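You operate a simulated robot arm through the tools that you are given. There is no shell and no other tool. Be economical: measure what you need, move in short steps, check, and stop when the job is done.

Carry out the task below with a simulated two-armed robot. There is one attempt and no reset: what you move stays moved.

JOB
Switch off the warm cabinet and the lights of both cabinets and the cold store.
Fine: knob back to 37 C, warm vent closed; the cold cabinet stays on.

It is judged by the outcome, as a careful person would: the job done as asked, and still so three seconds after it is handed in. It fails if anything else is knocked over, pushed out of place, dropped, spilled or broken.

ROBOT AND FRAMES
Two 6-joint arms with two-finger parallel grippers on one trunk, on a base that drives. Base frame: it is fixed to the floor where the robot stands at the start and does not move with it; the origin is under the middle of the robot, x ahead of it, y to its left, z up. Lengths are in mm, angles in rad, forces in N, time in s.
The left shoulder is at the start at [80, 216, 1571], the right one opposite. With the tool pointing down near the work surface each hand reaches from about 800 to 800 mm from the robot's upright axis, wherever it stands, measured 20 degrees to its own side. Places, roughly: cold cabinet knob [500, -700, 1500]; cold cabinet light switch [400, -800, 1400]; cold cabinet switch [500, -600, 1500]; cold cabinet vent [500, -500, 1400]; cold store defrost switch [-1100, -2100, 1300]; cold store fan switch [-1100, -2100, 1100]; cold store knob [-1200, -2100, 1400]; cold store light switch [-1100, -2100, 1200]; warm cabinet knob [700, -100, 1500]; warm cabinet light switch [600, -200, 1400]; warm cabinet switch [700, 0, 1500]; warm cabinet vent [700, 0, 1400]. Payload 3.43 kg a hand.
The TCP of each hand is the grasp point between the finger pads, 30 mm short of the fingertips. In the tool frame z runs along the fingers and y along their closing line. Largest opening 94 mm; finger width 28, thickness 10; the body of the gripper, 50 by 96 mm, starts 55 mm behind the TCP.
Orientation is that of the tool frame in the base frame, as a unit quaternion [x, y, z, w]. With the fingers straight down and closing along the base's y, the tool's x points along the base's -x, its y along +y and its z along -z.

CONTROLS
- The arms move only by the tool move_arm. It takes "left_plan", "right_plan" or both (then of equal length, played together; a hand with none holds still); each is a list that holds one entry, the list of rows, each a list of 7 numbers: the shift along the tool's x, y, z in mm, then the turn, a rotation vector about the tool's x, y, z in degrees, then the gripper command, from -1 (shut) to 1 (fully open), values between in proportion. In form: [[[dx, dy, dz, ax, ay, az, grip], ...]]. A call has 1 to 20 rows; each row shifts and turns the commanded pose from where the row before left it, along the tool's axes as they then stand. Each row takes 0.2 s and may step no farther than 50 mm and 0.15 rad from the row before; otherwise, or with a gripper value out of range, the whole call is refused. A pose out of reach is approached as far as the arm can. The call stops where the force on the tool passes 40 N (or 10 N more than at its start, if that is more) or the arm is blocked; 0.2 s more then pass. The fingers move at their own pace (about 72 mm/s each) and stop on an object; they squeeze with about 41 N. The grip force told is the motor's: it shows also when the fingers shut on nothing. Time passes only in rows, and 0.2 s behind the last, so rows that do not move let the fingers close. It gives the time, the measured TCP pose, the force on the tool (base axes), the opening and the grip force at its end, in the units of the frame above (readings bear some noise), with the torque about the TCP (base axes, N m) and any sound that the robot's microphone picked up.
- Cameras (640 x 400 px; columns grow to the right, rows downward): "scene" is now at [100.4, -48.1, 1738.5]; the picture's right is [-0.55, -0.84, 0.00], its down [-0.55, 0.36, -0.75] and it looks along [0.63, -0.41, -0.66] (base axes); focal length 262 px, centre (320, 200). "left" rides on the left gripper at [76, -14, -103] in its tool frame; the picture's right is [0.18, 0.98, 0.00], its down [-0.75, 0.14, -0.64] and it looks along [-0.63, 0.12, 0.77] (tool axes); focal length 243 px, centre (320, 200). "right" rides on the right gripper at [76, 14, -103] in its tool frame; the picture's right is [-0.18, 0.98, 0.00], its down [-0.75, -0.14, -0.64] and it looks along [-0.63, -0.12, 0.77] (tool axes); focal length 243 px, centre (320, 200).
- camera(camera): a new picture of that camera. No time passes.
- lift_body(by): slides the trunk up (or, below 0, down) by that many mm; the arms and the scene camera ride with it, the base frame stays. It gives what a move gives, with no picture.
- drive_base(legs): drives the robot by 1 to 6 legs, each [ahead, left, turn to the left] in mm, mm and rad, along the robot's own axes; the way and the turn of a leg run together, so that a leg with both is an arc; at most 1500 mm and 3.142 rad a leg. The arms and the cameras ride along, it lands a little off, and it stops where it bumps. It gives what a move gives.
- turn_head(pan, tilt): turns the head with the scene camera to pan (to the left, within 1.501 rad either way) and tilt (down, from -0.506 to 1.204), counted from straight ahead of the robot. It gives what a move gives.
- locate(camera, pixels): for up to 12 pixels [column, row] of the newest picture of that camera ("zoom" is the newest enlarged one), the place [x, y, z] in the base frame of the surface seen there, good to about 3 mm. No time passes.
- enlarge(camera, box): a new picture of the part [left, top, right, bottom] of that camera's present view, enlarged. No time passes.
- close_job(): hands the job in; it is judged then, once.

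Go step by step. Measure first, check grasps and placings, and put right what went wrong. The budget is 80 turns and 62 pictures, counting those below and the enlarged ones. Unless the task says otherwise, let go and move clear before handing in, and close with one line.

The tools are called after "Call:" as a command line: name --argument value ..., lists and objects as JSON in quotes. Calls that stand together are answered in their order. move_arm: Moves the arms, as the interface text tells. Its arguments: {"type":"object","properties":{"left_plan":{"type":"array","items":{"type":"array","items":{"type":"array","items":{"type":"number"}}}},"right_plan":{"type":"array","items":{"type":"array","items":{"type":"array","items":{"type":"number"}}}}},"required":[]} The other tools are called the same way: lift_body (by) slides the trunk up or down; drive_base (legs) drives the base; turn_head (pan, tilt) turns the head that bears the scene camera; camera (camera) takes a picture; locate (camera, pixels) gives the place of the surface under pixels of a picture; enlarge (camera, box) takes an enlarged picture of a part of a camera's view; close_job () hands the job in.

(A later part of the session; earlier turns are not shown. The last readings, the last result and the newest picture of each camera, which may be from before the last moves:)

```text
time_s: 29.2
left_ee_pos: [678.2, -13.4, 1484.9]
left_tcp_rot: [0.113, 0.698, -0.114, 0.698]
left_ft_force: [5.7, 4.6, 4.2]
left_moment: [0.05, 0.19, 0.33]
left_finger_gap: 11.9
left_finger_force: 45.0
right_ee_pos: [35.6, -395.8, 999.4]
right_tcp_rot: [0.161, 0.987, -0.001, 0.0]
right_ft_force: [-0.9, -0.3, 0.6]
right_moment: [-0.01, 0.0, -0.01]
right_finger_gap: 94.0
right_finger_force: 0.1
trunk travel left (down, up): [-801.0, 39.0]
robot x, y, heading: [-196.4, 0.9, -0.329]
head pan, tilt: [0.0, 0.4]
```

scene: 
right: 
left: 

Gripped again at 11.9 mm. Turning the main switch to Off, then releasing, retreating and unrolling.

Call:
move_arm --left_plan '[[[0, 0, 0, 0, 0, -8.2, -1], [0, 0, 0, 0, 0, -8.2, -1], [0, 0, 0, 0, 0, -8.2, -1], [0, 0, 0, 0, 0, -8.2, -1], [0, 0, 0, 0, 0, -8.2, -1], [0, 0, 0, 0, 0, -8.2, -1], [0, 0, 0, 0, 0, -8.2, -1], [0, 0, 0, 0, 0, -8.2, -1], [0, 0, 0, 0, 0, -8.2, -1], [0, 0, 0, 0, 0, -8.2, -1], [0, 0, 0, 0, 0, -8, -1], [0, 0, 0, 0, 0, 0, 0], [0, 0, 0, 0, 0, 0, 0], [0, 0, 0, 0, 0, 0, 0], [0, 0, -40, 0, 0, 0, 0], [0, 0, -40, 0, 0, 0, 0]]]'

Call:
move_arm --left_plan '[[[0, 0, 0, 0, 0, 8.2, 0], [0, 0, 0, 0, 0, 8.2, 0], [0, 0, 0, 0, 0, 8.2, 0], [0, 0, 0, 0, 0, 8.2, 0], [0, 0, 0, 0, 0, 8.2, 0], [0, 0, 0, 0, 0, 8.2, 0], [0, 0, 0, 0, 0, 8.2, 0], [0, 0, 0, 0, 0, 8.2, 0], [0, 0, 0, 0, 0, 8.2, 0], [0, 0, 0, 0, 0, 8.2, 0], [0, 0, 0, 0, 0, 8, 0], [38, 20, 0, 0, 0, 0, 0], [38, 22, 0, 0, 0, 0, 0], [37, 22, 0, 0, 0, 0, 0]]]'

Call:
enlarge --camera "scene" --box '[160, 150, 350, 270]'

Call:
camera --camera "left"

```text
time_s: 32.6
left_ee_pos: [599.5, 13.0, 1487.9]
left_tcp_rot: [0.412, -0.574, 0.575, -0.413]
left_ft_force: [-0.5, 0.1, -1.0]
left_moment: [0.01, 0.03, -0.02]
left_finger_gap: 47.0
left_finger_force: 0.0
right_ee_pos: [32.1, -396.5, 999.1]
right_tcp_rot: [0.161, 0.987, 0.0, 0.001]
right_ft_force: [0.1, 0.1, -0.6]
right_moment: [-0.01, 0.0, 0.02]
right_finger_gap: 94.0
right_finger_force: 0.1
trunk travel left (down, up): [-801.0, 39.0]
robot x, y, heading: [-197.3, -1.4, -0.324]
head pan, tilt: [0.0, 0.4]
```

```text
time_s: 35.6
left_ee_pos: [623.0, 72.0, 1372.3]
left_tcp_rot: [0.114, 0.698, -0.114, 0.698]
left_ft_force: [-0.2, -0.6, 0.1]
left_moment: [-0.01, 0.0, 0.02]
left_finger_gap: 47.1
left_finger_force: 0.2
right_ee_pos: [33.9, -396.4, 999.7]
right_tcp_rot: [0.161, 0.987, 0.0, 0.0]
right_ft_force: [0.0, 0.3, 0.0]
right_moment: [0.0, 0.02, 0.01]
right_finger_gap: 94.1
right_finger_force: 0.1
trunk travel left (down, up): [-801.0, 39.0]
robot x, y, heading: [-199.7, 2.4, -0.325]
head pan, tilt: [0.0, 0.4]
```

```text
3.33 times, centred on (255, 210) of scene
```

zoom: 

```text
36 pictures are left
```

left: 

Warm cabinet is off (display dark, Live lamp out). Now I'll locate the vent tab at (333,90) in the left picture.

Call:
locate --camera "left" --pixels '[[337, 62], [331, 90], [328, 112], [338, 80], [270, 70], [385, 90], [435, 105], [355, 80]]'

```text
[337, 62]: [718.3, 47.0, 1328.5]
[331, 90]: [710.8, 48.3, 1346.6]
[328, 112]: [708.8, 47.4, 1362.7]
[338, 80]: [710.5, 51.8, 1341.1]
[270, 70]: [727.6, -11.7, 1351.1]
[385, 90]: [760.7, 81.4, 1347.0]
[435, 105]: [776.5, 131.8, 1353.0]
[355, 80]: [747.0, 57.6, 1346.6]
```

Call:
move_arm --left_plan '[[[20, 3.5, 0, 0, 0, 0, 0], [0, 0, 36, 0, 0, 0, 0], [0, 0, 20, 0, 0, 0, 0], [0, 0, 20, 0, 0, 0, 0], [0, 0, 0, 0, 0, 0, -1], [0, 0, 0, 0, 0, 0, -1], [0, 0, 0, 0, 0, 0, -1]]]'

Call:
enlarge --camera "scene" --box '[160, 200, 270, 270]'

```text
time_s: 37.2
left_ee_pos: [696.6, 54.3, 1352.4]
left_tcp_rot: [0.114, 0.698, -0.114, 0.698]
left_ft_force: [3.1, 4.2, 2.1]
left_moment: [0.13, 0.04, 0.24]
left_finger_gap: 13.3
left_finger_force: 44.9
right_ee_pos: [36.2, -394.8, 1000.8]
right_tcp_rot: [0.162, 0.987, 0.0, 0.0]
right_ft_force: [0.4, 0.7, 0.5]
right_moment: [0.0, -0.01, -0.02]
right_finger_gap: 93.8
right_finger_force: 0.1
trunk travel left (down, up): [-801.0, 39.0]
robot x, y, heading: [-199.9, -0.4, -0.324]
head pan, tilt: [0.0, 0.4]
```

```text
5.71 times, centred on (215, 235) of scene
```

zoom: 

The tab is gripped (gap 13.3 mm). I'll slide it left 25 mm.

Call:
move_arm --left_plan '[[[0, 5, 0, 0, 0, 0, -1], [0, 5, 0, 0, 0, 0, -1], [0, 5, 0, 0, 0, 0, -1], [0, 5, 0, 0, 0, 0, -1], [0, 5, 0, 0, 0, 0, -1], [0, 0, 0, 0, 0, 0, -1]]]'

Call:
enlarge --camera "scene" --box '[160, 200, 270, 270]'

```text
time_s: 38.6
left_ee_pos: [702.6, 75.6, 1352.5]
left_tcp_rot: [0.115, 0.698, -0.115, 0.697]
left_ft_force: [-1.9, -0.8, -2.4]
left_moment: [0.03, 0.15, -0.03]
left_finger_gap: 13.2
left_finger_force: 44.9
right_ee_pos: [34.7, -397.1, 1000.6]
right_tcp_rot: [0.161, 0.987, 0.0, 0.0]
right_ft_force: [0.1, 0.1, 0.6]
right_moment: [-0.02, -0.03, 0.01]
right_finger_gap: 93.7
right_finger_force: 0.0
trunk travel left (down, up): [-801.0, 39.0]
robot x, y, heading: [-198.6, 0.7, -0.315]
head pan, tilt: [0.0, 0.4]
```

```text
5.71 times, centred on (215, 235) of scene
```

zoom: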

## What you need to do
Reply with one number only: how many lines of the listing hold "straight"?

## Exercise output
2